Pack-up the Pity Parade

So the last 2 nights, I was semi-suicidal.  Honestly, that might be one of the most ridiculous sentences I’ve written in the entirety of my adulthood.

But, it’s the truth all the same.

In my youth, I always had an infatuation with Sylvia Plath; I would be lying if I said that flame burned out entirely.  She was the author that I related to the most during some intense years of cheap soul-searching. For a while, I thought I wouldn’t make it past 30 because thinking so gave me some sort of flair when I was younger and provided me with an intensity I didn’t actually possess.
Not that I am or was just dying to jump off of every building passed by, or run into traffic.  But when my emotions do their thing and overwhelm my logic, I end up doing this hysterical laughing and crying thing and then collapse.  I slept for a solid 16 hours the other night and yesterday, I spent a good portion of my work shift heaving with anxiety in the utility closet, watching the hotel lobby from the cameras.  Luckily I work alone, so this emotional relief was played out in complete solitude. crying.jpg
Then, it hit me, like it always does when I’m thinking “ohhhhh, poooooor me, I just want to diieeeee, no one really appreciates me” in the perfectly allotted amount of dramatic fashion necessary.  My first way or relieving myself is to write my “suicide letter”.  Before, I continue, as morbid as this whole post sounds, it’s equally ludicrous and stupid.  I’m not saying suicide is stupid, but my life isn’t hard, and I have a lot of support and fantastic friends, along with an amazing boyfriend, so it’s basically an intense pity parade for me when I’ve sucked all of the sympathy out of everyone and they’re tired of hearing me whine.
I’m not dismissing the gravity of my depression, but I kind of am because nothing is that serious in my life.  The truth is, depression is either going to be the end of me, or it’s not, but my desire to prove myself is far stronger than my desire to quit trying.  I have no intention of ever committing suicide, which is why I have this entire protocol for dealing with these moods, because even I know that I’m full of shit.

So anyway, I write my pseudo-suicide letter, which I’ve never made it to the end because half-way through, I’m thinking “that’s stupid” and “nope, can’t do that to mom”.  As well as many other thoughts telling me that my thespian behavior is unnecessary, and I should just get my shit together instead of crying in my room and feeling sorry for myself. It’s never the warm thoughts of “your life is worth it, you have a lot of things to do”.  Unfortunately, that doesn’t work with me, so I have to enforce tough-love on myself.

So, after writing two paragraphs last night, I realized that I’m putting all of this effort into making everyone else happy and putting myself waaaay at the back.  I’m border-line martyrish, but overall, I just avoid confrontation because I’m adaptable and change and pleasing others is fine with me under certain circumstances.  But then I realized, as hard as I’m working to make everyone else happy, none of those people are working half as hard to make me happy.
This revelation took the wheel and I handed out some ultimatums, finished my shift at work, went home, smoked my bed-time treat and passed out listening to Elton John and my cat lick his wounded tail that I couldn’t afford to have professionally tended-to.
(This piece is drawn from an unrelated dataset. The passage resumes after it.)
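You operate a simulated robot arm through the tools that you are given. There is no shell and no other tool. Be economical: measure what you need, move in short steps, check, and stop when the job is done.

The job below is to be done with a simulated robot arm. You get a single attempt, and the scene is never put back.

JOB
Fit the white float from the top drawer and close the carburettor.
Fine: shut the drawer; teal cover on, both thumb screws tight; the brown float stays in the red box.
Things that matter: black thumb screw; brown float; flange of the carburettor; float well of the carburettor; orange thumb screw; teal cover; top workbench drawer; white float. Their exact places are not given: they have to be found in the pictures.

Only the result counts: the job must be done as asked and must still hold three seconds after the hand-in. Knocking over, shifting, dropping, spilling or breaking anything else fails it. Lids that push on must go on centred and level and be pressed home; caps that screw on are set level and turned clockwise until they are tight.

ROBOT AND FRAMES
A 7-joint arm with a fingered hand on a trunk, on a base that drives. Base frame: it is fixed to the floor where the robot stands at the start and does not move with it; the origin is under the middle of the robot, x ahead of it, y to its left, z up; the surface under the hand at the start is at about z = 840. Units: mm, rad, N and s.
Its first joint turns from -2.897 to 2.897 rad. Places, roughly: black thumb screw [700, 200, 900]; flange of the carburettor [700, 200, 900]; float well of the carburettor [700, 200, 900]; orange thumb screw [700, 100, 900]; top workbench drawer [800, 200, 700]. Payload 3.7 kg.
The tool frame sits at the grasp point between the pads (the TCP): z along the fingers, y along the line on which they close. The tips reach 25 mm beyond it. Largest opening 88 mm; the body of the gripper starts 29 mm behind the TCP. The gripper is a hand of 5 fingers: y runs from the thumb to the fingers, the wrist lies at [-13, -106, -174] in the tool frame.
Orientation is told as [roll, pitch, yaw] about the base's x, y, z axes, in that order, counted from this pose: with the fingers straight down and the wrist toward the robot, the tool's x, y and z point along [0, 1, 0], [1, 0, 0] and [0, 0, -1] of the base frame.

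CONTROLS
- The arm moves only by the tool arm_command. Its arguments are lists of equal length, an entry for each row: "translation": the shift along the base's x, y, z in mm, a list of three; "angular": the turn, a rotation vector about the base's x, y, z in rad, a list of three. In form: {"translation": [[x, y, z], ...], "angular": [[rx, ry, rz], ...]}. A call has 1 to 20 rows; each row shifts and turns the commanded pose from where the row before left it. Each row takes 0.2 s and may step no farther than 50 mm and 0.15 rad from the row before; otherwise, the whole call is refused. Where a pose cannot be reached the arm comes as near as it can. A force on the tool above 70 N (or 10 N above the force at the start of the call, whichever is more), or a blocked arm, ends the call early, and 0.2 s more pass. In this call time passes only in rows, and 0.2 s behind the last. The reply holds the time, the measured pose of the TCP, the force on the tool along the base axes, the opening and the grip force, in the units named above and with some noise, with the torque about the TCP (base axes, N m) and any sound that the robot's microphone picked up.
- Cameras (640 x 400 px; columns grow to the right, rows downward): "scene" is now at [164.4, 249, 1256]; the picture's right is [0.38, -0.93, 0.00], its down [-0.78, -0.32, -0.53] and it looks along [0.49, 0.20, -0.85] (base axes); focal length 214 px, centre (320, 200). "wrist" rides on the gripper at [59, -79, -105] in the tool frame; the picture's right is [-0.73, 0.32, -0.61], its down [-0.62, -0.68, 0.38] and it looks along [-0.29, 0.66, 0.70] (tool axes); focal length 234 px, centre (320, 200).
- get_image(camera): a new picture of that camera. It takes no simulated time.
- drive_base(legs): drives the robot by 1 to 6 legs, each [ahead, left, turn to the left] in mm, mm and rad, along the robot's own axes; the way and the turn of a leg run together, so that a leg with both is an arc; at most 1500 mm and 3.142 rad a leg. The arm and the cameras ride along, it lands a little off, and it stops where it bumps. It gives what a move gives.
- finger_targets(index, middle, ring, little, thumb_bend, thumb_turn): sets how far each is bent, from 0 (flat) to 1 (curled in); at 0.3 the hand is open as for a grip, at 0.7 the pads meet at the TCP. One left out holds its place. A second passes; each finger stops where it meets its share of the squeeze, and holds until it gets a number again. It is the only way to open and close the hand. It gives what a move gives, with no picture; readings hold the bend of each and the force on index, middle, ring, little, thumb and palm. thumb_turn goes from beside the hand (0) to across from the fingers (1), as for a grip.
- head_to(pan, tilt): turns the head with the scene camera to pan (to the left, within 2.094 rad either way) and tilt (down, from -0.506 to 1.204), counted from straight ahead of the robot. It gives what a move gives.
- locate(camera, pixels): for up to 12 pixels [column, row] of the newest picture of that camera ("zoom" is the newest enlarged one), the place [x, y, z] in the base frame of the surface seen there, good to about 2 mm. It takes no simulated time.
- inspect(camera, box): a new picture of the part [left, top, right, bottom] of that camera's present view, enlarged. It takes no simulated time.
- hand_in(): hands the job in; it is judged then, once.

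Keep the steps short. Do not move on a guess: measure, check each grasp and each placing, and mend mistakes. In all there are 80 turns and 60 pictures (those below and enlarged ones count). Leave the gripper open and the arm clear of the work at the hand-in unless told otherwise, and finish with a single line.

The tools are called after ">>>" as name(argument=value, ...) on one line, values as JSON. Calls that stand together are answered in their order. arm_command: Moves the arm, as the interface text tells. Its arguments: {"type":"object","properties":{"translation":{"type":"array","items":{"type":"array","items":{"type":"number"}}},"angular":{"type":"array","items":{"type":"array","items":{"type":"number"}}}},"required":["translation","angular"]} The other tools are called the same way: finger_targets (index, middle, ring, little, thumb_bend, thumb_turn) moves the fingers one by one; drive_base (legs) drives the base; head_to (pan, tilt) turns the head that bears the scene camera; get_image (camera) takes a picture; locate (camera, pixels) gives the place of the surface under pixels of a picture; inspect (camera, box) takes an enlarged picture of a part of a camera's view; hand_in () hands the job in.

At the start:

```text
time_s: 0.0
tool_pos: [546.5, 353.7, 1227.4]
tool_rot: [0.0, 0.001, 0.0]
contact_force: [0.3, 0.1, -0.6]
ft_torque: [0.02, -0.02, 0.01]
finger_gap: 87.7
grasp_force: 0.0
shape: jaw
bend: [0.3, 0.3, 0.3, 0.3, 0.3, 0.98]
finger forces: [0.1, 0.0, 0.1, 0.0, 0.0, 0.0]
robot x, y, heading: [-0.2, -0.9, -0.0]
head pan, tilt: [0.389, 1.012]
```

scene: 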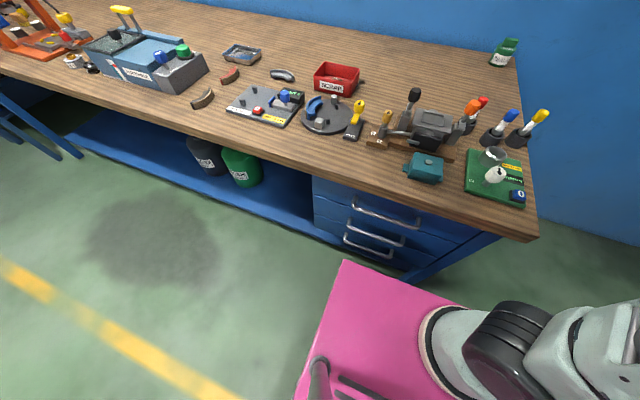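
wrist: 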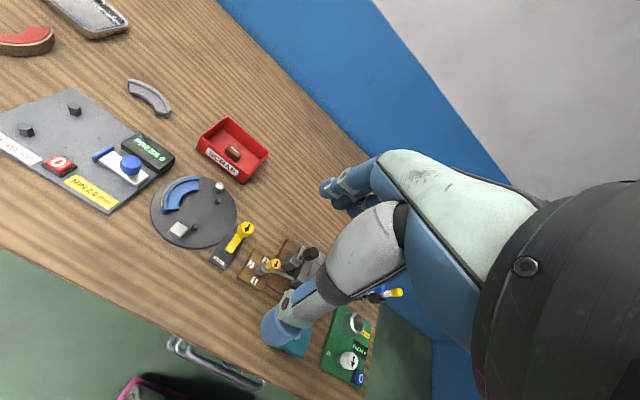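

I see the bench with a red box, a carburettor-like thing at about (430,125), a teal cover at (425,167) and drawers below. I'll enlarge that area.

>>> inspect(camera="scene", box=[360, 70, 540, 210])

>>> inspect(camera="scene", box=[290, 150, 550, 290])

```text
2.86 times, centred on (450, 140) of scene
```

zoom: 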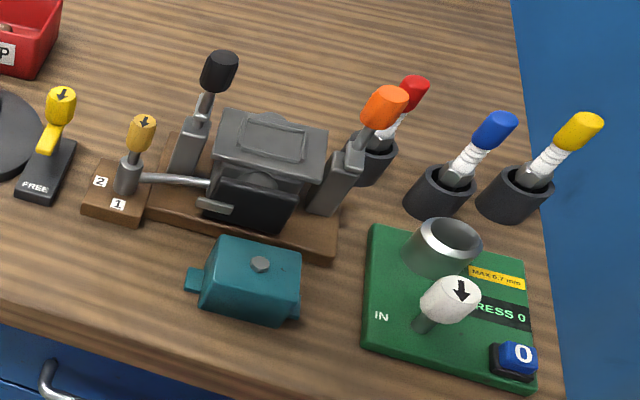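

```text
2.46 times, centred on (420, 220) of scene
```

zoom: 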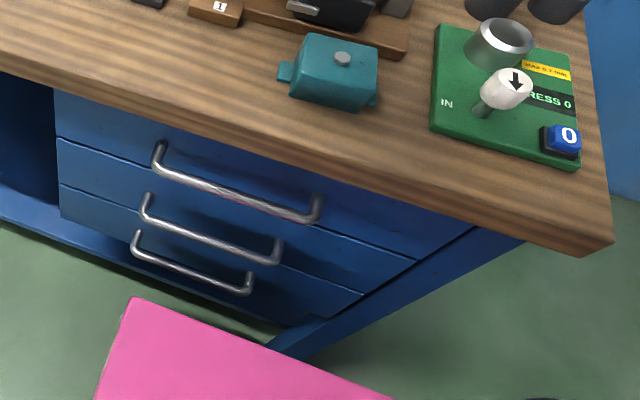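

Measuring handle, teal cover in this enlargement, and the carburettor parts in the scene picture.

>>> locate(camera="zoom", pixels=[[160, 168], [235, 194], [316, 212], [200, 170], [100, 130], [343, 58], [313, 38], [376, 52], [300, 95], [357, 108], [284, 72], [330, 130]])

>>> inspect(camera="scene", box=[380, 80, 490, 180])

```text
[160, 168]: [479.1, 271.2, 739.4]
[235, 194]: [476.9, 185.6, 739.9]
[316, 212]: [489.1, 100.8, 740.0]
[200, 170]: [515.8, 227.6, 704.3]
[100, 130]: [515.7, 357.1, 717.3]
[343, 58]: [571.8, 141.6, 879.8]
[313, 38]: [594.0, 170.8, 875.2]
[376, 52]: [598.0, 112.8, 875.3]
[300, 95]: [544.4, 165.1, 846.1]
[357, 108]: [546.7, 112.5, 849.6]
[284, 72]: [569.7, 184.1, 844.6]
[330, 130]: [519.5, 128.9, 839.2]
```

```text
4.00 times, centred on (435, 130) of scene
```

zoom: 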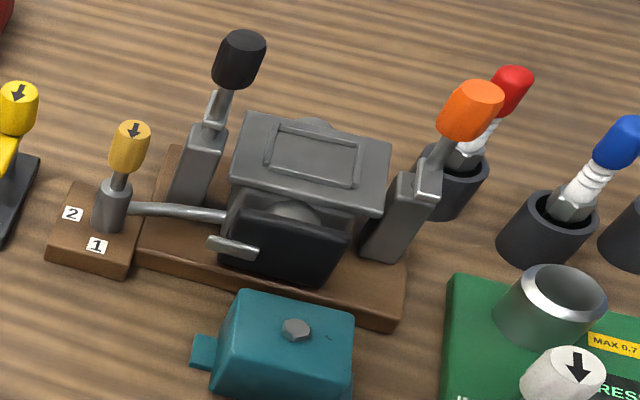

I woke up, went to the courthouse to set-up payments on my $1100 ticket (for totaling my car and not having insurance or registration on the car), went to the dealership and picked up my new plates and registration sticker for my car, then ate at my favorite Pizza place (Parton’s Pizza ❤️) and came to work.  It was a much-needed productive day with some alone time.  I also collected quarters from every crevice of my purse and car, took the car to a self-wash and then vacuumed it out so I could feel like a queen again.

My mood today is years apart from who I was yesterday, it’s insane that one minute I can look at the stairs with roof access and think “yah, go on up, they’ll be sorry” and the next, look at my car and think “damn, you make me feel good.”

Basically, that’s all there is to this post.  Things like “you’re worth it” and “you have so much to give to others” litter the internet, tucked tightly inside of feel-good therapy articles and blogs.  Personally, I feel like the best thing a person can do is remember they have a voice and their own, unique will to power. Validating yourself through feel-good emotions is all fine and good, but not every emotion is uplifting and honest when you need to feel it.  Sometimes we need reminders that we’re imperfect and that it can be challenging to love ourselves at times, but accepting the bad with the good is healthy.
Everyone sucks at some point in their life.  Everyone is weird and everyone handles things differently. But the one thing that makes us all so different, is still the one thing that makes us all the same: we’re emotional creatures and we need to process and accept our emotions in a healthy way rather than patting ourselves on the back all the time and saying “you’re great and you’re worth it!”

That being said, this is simply how I’ve come to deal with my life, it makes it much more tolerable and I can fully appreciate who I am as a person and how things affect my life. I can be the most generous and kind person to you one minute, and the next, I’m pissed off at the world and hate the sun, the grass and all animals (except dogs).  Not because I’m bi-polar (I’m not) but because I’m human.